Add to this the number of excess illnesses and deaths from the large number of people postponing medical treatment because of fear of COVID in our health care facilities, and the elevated suicide rate, and it is far from clear that the lockdown policy hasn’t increased overall mortality rates.
Meanwhile, let’s talk some more about masks. Nature magazine, which reflects the conventional liberal outlook on nearly every political-scientific controversy (such as saying that Trump’s supposed “assault on science” could take decades to fix—decades!!), has an article out today on “Facemasks: What the Data Say.” Although Nature labors to be pro-mask, the story has to admit that the data are mixed:
Face masks are the ubiquitous symbol of a pandemic that has sickened 35 million people and killed more than 1 million. In hospitals and other health-care facilities, the use of medical-grade masks clearly cuts down transmission of the SARS-CoV-2 virus. But for the variety of masks in use by the public, the data are messy, disparate and often hastily assembled. . .
But being more definitive about how well they work or when to use them gets complicated.
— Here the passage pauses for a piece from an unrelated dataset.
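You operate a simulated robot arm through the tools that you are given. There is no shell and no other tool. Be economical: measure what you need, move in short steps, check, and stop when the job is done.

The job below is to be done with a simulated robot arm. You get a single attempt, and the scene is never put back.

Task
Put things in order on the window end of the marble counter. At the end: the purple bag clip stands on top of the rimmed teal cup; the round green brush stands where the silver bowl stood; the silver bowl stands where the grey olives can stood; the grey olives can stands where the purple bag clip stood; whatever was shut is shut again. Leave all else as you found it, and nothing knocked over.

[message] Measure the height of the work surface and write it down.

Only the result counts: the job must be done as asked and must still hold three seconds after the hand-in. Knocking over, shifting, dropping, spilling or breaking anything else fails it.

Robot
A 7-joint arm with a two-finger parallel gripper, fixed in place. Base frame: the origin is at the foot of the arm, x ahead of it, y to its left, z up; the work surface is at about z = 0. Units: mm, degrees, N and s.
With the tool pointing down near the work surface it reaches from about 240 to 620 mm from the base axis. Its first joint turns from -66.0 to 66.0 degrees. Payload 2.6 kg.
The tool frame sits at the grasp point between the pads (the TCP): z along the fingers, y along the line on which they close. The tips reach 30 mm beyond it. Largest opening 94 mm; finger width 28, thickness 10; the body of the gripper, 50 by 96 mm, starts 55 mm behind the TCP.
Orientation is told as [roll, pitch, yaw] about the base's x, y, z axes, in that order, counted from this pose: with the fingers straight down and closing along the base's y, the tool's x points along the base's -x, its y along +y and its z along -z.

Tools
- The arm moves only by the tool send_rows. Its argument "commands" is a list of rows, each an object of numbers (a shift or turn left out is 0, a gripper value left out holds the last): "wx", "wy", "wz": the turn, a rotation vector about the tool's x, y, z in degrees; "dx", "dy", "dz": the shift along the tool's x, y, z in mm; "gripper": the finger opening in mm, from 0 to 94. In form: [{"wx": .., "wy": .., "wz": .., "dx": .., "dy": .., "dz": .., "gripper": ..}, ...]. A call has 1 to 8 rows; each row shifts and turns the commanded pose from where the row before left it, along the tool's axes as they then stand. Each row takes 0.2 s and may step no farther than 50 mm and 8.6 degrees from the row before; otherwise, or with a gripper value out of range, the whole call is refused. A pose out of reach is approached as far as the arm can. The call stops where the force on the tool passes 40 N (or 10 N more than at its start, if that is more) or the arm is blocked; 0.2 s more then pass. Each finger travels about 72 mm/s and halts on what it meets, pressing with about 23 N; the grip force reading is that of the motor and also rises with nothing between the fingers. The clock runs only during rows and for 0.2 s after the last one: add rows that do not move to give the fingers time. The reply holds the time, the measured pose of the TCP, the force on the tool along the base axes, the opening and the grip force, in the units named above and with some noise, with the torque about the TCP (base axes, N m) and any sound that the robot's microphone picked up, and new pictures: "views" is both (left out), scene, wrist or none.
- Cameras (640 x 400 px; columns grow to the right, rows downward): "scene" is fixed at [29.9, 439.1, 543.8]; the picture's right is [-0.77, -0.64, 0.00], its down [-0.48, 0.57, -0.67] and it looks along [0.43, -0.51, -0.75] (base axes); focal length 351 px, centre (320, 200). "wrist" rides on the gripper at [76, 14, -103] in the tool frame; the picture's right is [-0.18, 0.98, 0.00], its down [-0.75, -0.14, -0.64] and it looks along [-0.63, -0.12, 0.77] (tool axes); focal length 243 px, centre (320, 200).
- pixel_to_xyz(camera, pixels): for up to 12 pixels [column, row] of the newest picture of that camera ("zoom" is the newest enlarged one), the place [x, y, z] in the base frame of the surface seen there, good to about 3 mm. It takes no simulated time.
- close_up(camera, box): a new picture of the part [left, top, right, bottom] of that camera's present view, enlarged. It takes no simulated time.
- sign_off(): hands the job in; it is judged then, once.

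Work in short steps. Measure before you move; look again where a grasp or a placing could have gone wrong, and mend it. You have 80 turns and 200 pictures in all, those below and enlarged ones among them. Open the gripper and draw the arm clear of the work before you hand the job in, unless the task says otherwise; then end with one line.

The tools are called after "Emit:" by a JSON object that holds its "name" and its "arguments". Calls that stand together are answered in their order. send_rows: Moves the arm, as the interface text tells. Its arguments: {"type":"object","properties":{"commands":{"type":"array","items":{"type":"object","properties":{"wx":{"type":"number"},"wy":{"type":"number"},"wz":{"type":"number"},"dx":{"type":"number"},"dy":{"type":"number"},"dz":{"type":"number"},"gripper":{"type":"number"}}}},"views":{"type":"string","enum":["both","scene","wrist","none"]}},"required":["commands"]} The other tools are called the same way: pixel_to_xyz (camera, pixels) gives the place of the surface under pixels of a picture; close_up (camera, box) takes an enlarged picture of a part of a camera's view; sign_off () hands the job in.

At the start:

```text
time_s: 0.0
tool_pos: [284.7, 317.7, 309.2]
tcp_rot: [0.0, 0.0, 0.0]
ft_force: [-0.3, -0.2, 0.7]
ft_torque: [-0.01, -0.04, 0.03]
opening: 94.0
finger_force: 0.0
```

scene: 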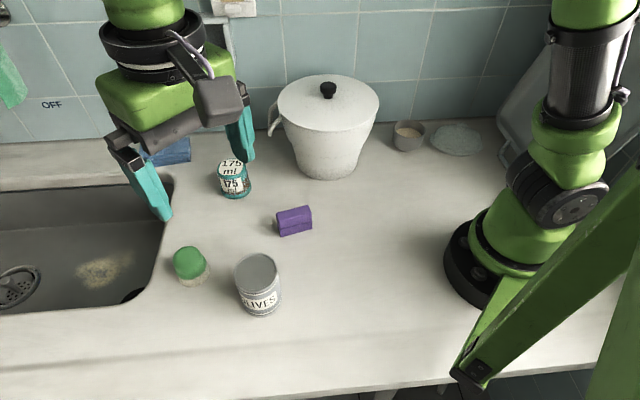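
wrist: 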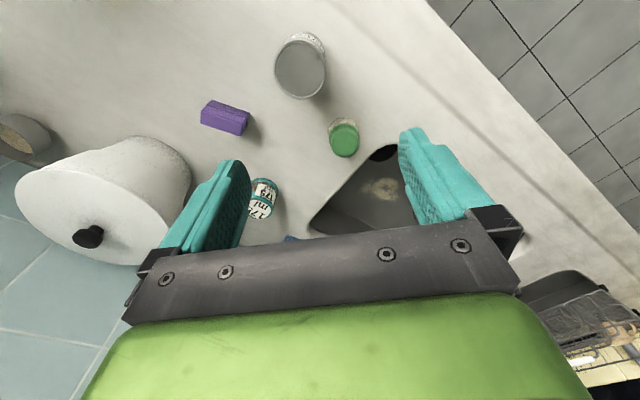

There are many types of mask, worn in a variety of environments. There are questions about people’s willingness to wear them, or wear them properly. Even the question of what kinds of study would provide definitive proof that they work is hard to answer. . .
Further confusing the public are controversial studies and mixed messages. One study in April found masks to be ineffective, but was retracted in July. Another, published in June, supported the use of masks before dozens of scientists wrote a letter attacking its methods (see go.nature.com/3jpvxpt). The authors are pushing back against calls for a retraction. Meanwhile, the World Health Organization (WHO) and the US Centers for Disease Control and Prevention (CDC) initially refrained from recommending widespread mask usage, in part because of some hesitancy about depleting supplies for health-care workers. In April, the CDC recommended that masks be worn when physical distancing isn’t an option; the WHO followed suit in June.
Or let’s look at another seemingly tiny and supposedly sensible policy: car seats for young children. It’s one thing to require car seats for infants, but increasingly state laws are tending toward requiring car seats for kids practically up until they turn 18 and head off to college. A couple weeks ago I came across a new paper on the Social Science Research Network that suggests car seats are more effective than condoms as a means of birth control. Written by two professors at MIT and Boston College, here’s the abstract:
Since 1977, U.S. states have passed laws steadily raising the age for which a child must ride in a car safety seat. These laws significantly raise the cost of having a third child, as many regular-sized cars cannot fit three child seats in the back. Using census data and state-year variation in laws, we estimate that when women have two children of ages requiring mandated car seats, they have a lower annual probability of giving birth by 0.73 percentage points. Consistent with a causal channel, this effect is limited to third child births, is concentrated in households with access to a car, and is larger when a male is present (when both front seats are likely to be occupied). We estimate that these laws prevented only 57 car crash fatalities of children nationwide in 2017. Simultaneously, they led to a permanent reduction of approximately 8,000 births in the same year, and 145,000 fewer births since 1980, with 90% of this decline being since 2000.
PAUL ADDS: I agree that an unwillingness to acknowledge tradeoffs is one of the core defects of the left. Sometimes, though, conservatives are also unwilling to acknowledge them.
Shutdowns as a response to the coronavirus are an example. The view of some conservatives that, at the height of a pandemic, we could have had the level of social interaction necessary to avoid significant economic distress without generating a significant number of excess coronavirus infections, and therefore deaths, strikes me as denying a pretty obvious tradeoff.